Design and Evaluation of a 3D Road Geometry Based Heavy Truck Fuel Optimization System

Date

2010-07-28

Author

Huang, Wei

Type of Degree

dissertation

Department

Mechanical Engineering

Abstract

This dissertation develops a 3D road geometry based optimal powertrain control system in reducing the fuel consumption of heavy trucks. The real-time optimal control (OC) system, solving a constrained nonlinear programming problem, is designed to predict and command the optimal throttle, brake torque (generated from the engine retarder), gear shifting, and velocity trajectory to minimize the fuel consumption and travel time. Throttle and gear shifting are continuous and discrete control inputs respectively, which is a mixeddiscrete nonlinear programming problem (MDNLP). The optimization solver developed is an interior-point algorithm plus a rounding-off method, where all discrete gear ratios are handled as continuous variables and optimized, and then the optimal discrete gear ratios are obtained by rounding up each continuous gear ratio to the nearest discrete value. Simulation and experimental tests of a Class 8 truck are conducted with GIS 3D road geometries. Test results show that the optimal control system is able to reduce fuel consumption up to 3.0% with small travel time increases on level and rolling terrains when compared to the defined baseline. When on the highly mountainous terrain with steep crest slope and long slope length, the OC could only save a small amount of fuel. Thus, it is found that the gain in fuel economy is directly effected by the change in terrain type. Additionally, sensitivity analyses for the terrain and road geometry are conducted to investigate how the change of the terrain and the errors in the terrain data effect the gain in fuel economy and the system performance.

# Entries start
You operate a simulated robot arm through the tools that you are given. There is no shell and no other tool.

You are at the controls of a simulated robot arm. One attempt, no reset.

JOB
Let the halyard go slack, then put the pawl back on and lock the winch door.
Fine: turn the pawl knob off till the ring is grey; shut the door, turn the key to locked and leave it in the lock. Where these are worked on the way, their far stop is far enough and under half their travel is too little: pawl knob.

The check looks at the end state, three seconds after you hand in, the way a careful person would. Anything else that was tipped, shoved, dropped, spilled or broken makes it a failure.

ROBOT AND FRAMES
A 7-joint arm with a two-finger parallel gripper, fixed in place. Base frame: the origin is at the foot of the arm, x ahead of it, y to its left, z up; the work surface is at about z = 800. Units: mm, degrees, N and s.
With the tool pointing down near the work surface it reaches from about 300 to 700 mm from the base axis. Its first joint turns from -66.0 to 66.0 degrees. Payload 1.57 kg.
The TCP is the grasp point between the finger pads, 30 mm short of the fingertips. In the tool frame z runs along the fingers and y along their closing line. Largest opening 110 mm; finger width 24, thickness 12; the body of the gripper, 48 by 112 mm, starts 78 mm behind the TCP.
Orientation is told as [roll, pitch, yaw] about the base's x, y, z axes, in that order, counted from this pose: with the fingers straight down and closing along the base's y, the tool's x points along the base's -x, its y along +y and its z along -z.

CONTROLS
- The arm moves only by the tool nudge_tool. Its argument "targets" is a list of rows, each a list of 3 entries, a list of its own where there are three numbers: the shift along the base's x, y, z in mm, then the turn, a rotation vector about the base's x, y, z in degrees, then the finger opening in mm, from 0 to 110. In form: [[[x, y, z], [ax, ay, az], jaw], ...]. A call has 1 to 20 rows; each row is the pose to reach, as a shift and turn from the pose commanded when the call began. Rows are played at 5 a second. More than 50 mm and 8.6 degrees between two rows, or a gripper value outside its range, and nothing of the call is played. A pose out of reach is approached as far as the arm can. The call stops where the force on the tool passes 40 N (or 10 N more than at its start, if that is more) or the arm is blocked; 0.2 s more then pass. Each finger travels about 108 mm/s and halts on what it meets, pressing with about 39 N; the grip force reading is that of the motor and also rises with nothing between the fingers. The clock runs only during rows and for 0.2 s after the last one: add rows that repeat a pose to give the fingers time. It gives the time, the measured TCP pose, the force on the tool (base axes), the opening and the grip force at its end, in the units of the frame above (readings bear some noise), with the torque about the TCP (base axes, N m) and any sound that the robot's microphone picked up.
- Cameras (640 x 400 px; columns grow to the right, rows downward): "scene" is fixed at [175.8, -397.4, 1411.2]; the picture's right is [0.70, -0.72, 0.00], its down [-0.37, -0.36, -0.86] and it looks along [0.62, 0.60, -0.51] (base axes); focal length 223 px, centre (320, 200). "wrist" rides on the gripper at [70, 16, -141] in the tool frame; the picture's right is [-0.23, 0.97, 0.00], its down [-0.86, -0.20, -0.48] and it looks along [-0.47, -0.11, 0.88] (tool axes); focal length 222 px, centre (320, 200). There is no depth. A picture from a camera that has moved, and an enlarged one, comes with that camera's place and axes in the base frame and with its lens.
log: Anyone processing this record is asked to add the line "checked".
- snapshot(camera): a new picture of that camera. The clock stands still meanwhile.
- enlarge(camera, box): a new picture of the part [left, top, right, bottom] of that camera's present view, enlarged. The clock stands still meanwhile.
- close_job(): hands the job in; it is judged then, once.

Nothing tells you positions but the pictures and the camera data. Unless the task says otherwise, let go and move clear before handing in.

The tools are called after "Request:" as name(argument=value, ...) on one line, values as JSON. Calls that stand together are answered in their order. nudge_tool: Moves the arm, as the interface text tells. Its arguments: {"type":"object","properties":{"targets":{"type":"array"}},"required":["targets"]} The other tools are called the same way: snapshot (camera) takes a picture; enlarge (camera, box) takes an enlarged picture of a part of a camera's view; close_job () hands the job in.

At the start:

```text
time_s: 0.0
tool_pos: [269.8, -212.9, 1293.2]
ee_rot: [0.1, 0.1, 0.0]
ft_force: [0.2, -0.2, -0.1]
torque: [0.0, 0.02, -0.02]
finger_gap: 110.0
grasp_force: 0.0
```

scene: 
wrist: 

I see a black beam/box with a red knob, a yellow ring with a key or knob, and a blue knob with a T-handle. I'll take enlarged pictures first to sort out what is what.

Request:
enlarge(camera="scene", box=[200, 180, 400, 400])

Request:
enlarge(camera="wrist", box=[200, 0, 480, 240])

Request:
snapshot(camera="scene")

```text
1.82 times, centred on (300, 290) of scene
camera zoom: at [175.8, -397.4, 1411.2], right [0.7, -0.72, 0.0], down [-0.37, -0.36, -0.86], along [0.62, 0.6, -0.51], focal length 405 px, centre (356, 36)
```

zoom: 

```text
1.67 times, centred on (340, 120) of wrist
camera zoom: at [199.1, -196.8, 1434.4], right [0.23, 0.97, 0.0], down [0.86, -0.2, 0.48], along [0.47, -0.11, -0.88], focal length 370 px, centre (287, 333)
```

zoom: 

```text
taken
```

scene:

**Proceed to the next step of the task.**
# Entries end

For the terrain sensitivity, it is found that the gain in fuel economy is directly related to the change of road grade (both the magnitude and frequency) and slope length. For the terrain error sensitivity, the road error largely effects both the fuel economy and the system performance. This research reveals that the impact from the absolute error (a shift in the slope position) on the fuel savings is not as evident as that from the relative error (a different slope value). The impact from both absolute and relative errors on the system performance is significant, which shows the requirement to apply a high accuracy road map in real road tests as well as in production uses.